Challenge -> Repeat the span of the text excerpt whose first words are "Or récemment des" and whose last words are "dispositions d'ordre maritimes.".

Text excerpt ->
- - -
Le processus de l'instruction et du jugement des délits maritimes est, ou était, défini dans la loi du 17 décembre 1926 portant Code disciplinaire et pénal de la marine marchande, ou CDPMM, qui établissait en particulier les dispositions suivantes :
La recherche du ressort d'un administrateur des affaires maritimes enquêteur avec renvoi, selon les faits constatés, soit au procureur de la République soit au président du tribunal maritime commercial, ou TMC.
Dans le second cas :
L'instruction qui, selon les délits poursuivis, était effectuée soit par l'administrateur enquêteur, soit par celui-ci plus un Commissaire rapporteur issu du corps des officiers de marine.
Le jugement était rendu par un Tribunal Maritime Commercial dont la composition était définie par l'article 90 de la loi. Elle comprenait un président magistrat du TGI, des représentants des affaires maritimes, un capitaine de navire et un pair de l'accusé. L'intervention du Ministère Public consistait, selon les délits jugés, soit de la simple lecture du rapport de l'administrateur enquêteur par le greffier, un «secrétaire administratif des affaires maritimes», soit du réquisitoire du Commissaire rapporteur.
A noter que l'article 93 du CDPMM prévoyait la possibilité du pourvoi en cassation mais pas de l'appel du jugement prononcé.
Or récemment des projets de loi, texte de loi et décision du Conseil Constitutionnel sont venus abroger, modifier ou proposer de modifier profondément des articles de cette loi du 17 décembre 1926. Ce sont en particulier et pour ceux portés à notre connaissance :
- Le projet de loi portant diverses dispositions d'ordre maritimes.
- - -
Dataset extract ->

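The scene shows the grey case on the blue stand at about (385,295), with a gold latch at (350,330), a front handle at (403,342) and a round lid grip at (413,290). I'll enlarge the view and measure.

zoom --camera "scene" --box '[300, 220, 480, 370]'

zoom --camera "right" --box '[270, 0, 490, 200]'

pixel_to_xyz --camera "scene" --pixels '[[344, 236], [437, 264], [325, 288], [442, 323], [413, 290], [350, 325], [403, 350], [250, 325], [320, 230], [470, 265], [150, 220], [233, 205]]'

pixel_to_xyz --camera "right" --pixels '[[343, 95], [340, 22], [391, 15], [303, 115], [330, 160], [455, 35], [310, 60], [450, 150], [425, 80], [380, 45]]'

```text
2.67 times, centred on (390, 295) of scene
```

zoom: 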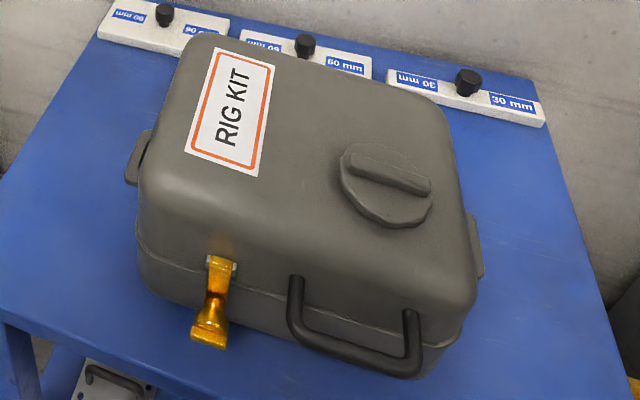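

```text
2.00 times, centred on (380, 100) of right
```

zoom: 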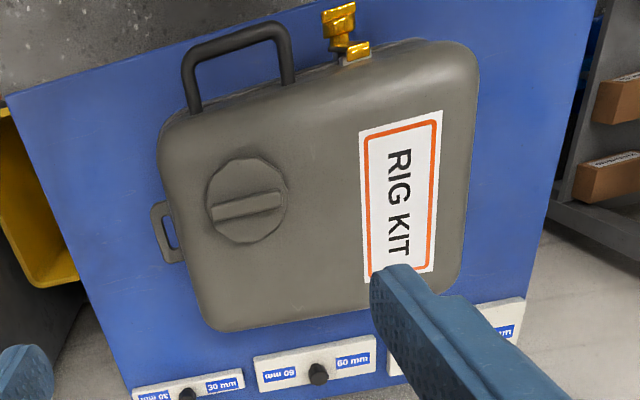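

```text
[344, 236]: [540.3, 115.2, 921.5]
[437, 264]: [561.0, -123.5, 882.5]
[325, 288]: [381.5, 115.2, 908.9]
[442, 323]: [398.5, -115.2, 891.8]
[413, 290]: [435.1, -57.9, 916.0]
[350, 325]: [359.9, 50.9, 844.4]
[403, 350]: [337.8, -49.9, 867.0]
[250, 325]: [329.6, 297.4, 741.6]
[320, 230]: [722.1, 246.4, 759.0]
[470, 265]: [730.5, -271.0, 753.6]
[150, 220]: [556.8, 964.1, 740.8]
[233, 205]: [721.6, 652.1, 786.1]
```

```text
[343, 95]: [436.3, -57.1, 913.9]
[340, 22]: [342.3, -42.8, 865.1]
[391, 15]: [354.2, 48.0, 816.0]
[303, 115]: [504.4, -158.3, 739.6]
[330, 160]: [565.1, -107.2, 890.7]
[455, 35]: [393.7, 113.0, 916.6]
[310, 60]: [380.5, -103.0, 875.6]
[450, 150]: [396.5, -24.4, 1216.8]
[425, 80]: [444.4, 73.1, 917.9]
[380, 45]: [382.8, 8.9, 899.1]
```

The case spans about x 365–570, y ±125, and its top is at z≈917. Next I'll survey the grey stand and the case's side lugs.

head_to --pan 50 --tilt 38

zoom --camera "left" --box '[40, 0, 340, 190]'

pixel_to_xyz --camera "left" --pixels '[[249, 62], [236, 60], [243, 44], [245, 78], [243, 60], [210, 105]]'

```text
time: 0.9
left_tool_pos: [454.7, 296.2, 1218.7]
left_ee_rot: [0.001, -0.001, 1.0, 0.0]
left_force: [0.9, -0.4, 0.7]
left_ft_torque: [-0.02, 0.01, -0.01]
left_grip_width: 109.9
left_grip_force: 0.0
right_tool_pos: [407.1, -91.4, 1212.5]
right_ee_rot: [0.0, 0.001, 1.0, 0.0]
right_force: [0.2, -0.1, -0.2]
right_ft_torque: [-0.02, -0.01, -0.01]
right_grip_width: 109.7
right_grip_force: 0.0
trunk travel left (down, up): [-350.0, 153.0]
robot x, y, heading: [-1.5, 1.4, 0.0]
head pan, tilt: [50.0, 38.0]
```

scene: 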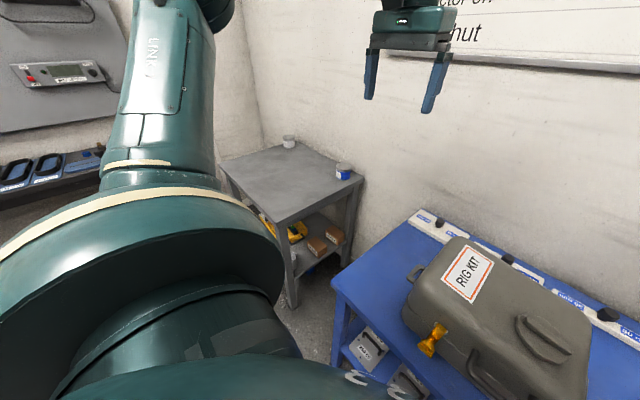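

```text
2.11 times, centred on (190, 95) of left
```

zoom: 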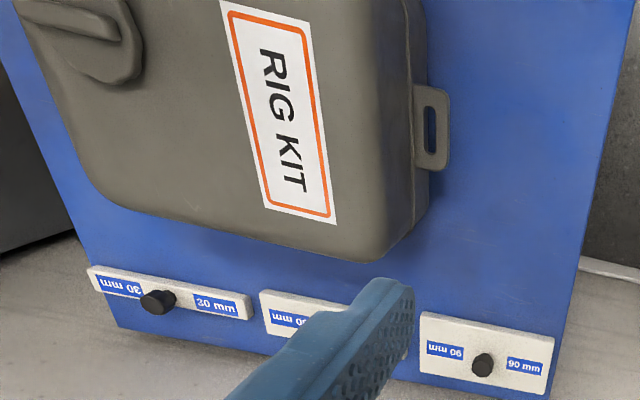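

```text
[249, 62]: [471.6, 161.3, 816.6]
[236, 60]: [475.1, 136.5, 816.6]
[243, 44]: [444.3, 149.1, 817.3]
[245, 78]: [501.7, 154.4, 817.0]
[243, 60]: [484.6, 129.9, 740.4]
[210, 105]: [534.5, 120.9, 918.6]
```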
- - -
Task answer ->
Or récemment des projets de loi, texte de loi et décision du Conseil Constitutionnel sont venus abroger, modifier ou proposer de modifier profondément des articles de cette loi du 17 décembre 1926. Ce sont en particulier et pour ceux portés à notre connaissance :
- Le projet de loi portant diverses dispositions d'ordre maritimes.